Hi, there—nice to have you with us on As It Is. I’m Kelly Jean Kelly. Today, we are talking about a 29-year-old American who leaked details of top-secret government programs.
Edward Snowden has been the subject of much debate this week in the United States and in many other places. The Speaker of the House of Representatives, John Boehner, says Mr. Snowden has betrayed his country.
“He’s a traitor. The disclosure of this information puts Americans at risk. It shows our adversaries what our capabilities are, and it’s a giant violation of the law.”
Other Americans, like Daniel Ellsberg, who leaked government secrets in 1971, believe Mr. Snowden is more like a hero.
“I think that he gives me hope that we may actually regain our Bill of Rights.”
Mario Ritter explains exactly what secret programs he made public.
This month, Edward Snowden told The Guardian newspaper that the American government has been secretly collecting millions of telephone records. The program gathers only limited data about phone calls, such as where a call is made, to what number, and how long it lasts. National security officials and President Obama have stated that the government does not have information about what the callers are saying.
“Nobody is listening to your telephone calls.

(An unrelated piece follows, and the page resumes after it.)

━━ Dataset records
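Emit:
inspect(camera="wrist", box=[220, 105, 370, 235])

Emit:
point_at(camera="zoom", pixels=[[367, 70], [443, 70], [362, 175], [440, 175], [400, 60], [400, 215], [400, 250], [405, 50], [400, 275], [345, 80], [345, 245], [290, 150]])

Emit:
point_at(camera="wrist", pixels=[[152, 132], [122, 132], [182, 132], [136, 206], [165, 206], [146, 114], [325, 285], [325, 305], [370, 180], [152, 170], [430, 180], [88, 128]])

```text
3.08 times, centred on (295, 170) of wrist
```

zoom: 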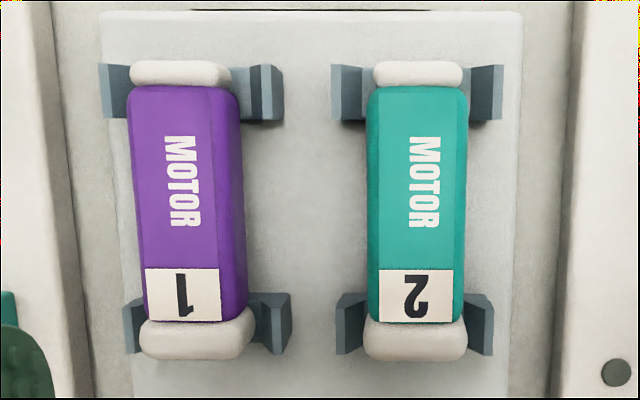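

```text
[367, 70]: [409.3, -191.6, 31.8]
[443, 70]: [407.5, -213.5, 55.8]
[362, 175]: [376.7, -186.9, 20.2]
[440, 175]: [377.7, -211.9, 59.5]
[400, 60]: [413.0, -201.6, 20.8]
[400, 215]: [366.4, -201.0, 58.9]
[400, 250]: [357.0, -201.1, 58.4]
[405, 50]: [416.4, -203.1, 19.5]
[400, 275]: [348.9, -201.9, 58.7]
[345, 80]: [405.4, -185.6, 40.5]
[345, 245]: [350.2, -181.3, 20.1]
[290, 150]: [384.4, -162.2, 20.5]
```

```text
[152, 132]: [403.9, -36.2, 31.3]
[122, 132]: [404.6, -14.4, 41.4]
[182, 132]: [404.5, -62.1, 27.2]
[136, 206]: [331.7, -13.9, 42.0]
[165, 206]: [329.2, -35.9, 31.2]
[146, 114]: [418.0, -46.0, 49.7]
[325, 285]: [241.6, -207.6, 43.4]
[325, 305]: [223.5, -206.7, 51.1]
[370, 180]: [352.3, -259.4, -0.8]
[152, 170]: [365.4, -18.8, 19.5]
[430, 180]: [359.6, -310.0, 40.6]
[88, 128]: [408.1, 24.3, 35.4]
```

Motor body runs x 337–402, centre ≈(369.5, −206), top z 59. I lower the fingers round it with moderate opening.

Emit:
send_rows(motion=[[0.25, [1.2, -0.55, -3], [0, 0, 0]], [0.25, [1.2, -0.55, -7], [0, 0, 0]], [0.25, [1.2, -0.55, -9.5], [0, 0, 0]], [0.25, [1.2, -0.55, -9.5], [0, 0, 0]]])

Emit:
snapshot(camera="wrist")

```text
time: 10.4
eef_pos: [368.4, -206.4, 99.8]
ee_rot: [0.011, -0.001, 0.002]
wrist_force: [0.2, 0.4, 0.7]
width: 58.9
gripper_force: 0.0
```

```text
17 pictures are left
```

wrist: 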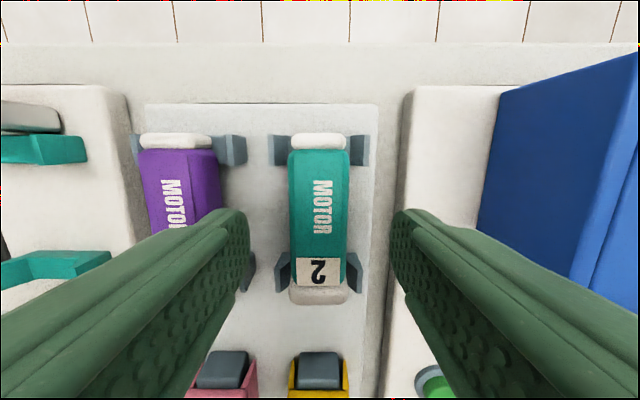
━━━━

That’s not what this program is about.”
Later, The Guardian and The Washington Post reported that the government is also gathering a huge amount of online information. The newspapers said the government can examine Internet users’ private emails, photographs and computer files. Reporters say at least nine major companies are taking part in the government program. They include Facebook, Google, Skype, YouTube, Hotmail, and Apple.
The program is called Prism. President Obama says Prism is directed mainly at people living outside the United States. If the government wants information about an American citizen or someone in the United States, officials must have permission from a special national security court.
But even foreign Internet date flows through the United States because its computer servers can carry information quickly and at low cost. Intelligence officers watch this communication to look for connections to known or suspected terrorists. They also look for data patterns that might show something about planned attacks.
President Obama says the intelligence-gathering programs have helped prevent terrorism. And, both programs are legal. They are protected under a measure Congress passed after the attacks on the United States on September 11, 2001. The law is called the Patriotic Act. It was designed to discover threats and prevent terrorist attacks.
In 2006, Congress re-confirmed parts of the law, including the telephone and Internet surveillance programs. Both have been used for over five years, and many lawmakers have known about them.
I’m Mario Ritter.
The surveillance programs may have been legal, but they were top-secret. Their existence was known mainly to lawmakers and officials in the National Security Agency and the Federal Bureau of Investigation.
But Edward Snowden is not a lawmaker or government employee. He was a computer technician for private companies. The companies did contract work for the National Security Agency, and Mr. Snowden worked with the agency’s computers. It is not clear how he learned about the surveillance programs. But, he had permission to see top-secret information.
Mr. Snowden told The Guardian that he made public secret documents to protect “basic liberties for people around the world.”
“Over time, the awareness of wrongdoing sort of builds up and you feel compelled to talk about it, and the more you talk about it the more you are ignored, the more you are told it’s not a problem, until eventually you realize that these things need to be determined by the public, not by somebody who was simply hired by the government.”
Shortly before telling the media about the programs, Mr. Snowden left his home in Hawaii and went to Hong Kong. The American has said he hopes Hong Kong will not send him back to the United States for trial.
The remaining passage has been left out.